Footprints to Murder by Marcia Talley

footprints-to-murderBook Review:  Footprints to Murder by Marcia Talley

After meeting up with her former roommate at their college reunion, Hannah agrees to help Susan coordinate the Sasquatch Sesquicentennial in Oregon.  There’s excitement when Big Foot himself seems to wander in front of one of the motion-activated video cameras an attendee has set up near the lodge.  The excitement quickly gives way to shock when the live feed also reveals a still body lying nearby.

This must have been an impulse-grab from the bookshelf; I never intentionally start 15 books into a series.  Sheesh.  That said, this book never really grabbed me, and I don’t think it had anything to do with starting mid-series.  The mystery itself was okay and I enjoyed the newspaper blurbs that introduced each chapter.  I never connected with Hannah though.  She never felt like a real person to me; none of the characters did.
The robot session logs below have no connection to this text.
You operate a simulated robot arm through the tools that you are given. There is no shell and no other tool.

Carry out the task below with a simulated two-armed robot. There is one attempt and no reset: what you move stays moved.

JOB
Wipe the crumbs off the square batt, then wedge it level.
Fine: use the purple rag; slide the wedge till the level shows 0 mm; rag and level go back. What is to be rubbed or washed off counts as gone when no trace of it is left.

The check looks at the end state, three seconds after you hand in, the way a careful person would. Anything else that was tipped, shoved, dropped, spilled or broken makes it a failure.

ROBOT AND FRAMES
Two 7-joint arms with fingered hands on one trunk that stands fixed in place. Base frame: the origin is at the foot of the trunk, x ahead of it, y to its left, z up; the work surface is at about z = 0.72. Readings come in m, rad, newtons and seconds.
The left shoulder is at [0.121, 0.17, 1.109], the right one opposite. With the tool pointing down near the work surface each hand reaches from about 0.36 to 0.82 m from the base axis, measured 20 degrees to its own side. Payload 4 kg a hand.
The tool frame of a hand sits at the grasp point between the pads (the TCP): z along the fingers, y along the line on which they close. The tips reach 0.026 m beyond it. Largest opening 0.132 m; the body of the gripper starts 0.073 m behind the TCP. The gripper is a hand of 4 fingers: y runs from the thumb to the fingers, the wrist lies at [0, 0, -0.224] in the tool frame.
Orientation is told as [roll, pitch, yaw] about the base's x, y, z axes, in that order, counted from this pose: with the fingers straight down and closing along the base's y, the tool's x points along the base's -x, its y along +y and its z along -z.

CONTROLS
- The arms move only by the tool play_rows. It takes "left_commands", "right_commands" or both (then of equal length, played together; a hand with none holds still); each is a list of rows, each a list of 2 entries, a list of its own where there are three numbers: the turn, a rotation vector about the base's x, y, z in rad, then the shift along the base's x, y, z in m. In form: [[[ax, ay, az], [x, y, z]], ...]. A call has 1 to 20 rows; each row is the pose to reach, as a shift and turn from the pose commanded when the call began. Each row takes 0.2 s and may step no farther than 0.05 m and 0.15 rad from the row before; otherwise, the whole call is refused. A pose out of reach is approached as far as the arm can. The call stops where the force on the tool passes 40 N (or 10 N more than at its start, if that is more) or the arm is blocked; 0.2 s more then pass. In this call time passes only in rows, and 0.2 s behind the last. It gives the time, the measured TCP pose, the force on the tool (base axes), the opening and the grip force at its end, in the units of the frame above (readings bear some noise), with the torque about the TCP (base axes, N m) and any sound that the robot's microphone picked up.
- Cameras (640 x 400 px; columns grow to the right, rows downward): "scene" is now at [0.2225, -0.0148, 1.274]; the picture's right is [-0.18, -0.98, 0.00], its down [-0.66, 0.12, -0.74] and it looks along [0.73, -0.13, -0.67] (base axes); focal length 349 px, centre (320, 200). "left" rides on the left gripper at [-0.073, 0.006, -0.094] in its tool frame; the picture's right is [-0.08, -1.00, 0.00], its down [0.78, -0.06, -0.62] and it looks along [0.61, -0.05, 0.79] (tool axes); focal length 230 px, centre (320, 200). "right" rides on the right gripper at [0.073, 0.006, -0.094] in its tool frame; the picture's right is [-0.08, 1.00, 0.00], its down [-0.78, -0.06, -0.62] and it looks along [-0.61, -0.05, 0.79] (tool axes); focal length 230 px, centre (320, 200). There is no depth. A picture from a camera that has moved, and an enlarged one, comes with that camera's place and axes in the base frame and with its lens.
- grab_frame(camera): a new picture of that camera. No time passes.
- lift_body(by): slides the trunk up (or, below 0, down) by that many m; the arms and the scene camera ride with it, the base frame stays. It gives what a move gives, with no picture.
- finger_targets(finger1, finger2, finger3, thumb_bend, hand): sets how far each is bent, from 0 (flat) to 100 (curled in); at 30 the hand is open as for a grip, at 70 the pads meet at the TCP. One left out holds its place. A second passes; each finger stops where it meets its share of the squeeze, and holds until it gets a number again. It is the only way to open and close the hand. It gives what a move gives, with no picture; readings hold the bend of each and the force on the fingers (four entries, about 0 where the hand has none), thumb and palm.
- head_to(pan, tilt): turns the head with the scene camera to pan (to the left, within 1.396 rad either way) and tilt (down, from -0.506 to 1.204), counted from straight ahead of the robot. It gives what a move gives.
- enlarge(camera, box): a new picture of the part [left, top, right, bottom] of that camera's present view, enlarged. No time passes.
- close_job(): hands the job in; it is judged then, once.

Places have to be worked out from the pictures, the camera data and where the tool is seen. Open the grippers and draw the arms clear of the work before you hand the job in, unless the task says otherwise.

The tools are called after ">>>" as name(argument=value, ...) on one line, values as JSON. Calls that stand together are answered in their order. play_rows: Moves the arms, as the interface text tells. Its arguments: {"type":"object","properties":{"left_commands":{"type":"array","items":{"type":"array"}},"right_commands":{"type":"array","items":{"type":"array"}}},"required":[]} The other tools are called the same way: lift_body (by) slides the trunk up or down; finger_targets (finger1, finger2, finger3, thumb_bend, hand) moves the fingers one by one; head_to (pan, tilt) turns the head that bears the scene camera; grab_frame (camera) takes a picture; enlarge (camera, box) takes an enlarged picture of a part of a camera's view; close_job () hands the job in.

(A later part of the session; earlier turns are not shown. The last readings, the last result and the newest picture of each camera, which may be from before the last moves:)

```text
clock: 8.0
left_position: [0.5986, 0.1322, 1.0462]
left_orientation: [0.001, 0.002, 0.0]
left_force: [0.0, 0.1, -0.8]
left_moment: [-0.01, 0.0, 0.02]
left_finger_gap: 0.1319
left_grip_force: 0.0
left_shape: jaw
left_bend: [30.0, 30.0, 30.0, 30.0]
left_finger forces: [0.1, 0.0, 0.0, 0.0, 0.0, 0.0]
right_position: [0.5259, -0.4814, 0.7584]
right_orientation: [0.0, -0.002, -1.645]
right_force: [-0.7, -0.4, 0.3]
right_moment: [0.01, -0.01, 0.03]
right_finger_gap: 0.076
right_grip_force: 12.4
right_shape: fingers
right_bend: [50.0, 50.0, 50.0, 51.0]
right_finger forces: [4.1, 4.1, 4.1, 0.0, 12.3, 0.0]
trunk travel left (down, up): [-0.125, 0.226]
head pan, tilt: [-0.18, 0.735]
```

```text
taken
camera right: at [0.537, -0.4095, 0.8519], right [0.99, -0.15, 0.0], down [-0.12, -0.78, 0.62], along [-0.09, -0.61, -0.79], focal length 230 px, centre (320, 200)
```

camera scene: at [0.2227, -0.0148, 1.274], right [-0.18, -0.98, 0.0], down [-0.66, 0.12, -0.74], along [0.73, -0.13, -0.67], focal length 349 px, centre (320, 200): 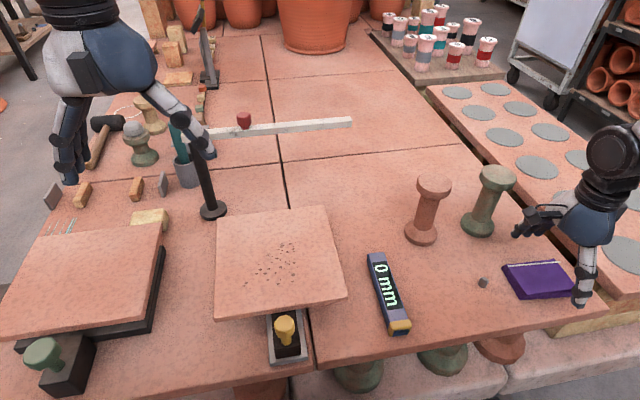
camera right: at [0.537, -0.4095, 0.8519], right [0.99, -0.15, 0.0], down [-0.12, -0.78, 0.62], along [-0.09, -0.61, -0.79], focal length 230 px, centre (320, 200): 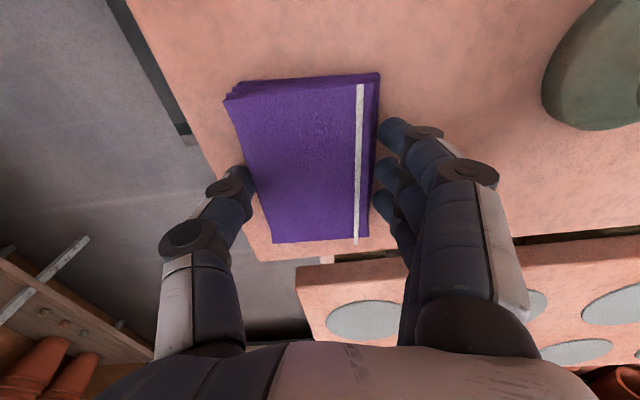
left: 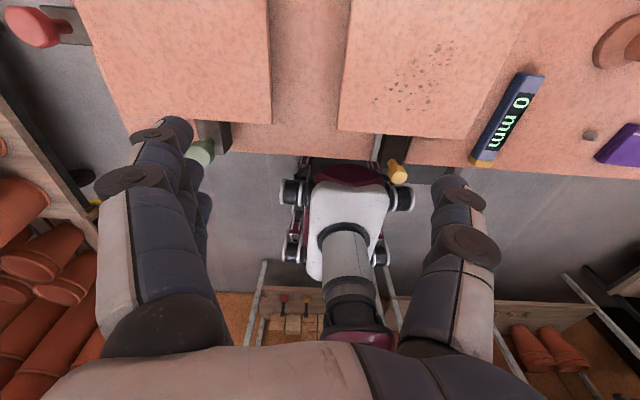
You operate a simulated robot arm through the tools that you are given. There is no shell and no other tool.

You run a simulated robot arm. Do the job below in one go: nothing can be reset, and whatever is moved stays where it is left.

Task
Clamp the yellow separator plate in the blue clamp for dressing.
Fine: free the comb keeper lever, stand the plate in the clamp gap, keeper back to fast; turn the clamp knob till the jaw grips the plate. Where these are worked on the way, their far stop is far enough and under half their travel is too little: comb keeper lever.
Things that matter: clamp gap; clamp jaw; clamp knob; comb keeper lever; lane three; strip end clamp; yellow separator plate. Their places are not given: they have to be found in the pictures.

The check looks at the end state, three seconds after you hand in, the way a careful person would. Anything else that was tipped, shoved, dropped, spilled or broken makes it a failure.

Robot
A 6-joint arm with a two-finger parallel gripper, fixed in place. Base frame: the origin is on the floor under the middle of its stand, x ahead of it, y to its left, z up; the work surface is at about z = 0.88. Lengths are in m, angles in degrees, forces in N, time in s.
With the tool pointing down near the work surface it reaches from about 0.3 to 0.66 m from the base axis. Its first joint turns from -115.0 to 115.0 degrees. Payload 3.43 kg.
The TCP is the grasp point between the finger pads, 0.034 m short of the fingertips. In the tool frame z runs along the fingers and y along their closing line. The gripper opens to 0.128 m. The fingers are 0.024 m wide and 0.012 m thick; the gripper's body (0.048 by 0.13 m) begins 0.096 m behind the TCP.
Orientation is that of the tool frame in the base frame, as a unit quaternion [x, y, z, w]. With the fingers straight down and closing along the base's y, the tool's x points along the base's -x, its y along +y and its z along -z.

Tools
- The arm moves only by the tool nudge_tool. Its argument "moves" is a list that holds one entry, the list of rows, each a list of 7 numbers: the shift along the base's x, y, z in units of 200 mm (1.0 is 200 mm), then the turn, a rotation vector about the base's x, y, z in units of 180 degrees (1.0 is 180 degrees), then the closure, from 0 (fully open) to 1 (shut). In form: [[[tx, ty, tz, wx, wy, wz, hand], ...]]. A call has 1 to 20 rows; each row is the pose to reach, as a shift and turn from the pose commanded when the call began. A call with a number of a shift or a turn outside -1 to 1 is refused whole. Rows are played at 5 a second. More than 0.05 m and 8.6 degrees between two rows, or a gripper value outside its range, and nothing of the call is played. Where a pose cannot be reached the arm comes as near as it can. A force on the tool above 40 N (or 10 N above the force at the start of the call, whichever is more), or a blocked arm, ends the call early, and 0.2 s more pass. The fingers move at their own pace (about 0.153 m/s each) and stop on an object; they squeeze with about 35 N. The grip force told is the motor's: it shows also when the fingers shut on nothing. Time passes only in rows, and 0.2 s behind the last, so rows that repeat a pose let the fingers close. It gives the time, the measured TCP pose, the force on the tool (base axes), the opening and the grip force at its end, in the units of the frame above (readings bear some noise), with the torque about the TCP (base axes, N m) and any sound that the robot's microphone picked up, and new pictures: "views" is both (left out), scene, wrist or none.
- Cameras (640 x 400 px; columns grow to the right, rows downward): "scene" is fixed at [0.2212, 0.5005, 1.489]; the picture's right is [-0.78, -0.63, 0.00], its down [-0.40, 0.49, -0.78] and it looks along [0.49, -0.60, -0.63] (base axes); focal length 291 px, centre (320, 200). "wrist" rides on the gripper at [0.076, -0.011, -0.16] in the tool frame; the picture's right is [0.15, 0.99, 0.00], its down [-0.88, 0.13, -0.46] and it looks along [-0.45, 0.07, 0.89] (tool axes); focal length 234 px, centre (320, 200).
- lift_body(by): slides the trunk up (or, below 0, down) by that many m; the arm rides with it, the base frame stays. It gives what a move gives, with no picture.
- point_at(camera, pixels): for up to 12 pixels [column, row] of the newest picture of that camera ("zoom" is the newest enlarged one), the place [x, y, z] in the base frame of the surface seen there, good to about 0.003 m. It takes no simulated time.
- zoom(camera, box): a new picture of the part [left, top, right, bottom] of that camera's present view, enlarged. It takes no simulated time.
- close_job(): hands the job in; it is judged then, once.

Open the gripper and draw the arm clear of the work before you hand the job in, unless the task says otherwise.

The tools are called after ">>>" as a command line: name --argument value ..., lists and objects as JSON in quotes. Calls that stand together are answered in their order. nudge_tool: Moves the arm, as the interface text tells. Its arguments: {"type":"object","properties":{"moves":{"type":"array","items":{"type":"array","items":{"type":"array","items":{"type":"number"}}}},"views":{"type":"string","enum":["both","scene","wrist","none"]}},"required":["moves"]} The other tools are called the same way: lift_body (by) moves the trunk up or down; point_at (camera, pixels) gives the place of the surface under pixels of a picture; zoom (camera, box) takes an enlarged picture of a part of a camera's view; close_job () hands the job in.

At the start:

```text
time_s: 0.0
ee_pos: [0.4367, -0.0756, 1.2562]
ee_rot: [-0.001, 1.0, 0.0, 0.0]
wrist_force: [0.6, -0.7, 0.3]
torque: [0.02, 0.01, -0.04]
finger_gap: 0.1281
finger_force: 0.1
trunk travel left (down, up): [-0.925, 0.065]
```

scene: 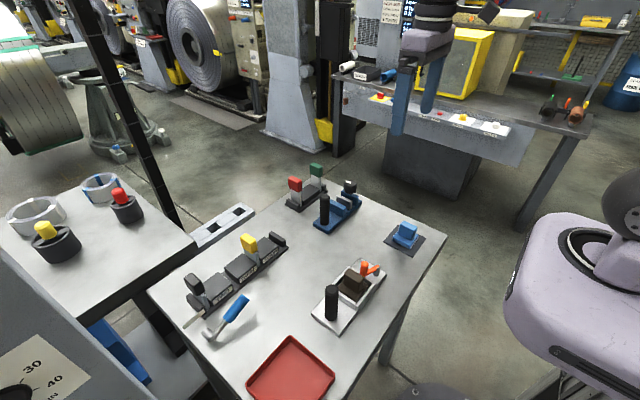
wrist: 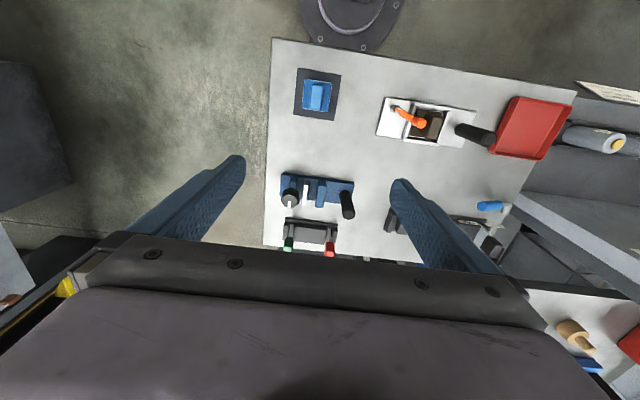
Hannah tells us everything that she notices, whether it’s relevant to the story or not  —  the reunion is only a construct to reconnect the friends during Susan’s time of need — which itself appears only to be a way to conveniently place Hannah somewhere someone is murdered.  Why do I need to know that the new dorm has a dome-covered porthole that changes colors depending upon the energy usage within the building?  Nothing happens at the reunion.  Nothing.  Which begs the question — couldn’t the reunion have been more than an obvious plot device?  Couldn’t it have revealed something deeper about Hannah or her friendship with Susan?  We’re told that they were best of pals, way back when, but their history is skimmed over.  They happily reconnect at the reunion, barely lean on each other at all for emotional support or heck, even safety,  during a conference in which an attendee is murdered, and then go shopping for cowboy boots at the end.  Where’s the depth?  I felt Hannah’s zest for Debbie’s donuts more than I did her friendship with Susan. Even their friendship seems nothing more than a plot device.

That’s probably a harsher review of the book than it deserves.  Maybe.  I was tempted to set the book aside several times but I didn’t, so there’s that.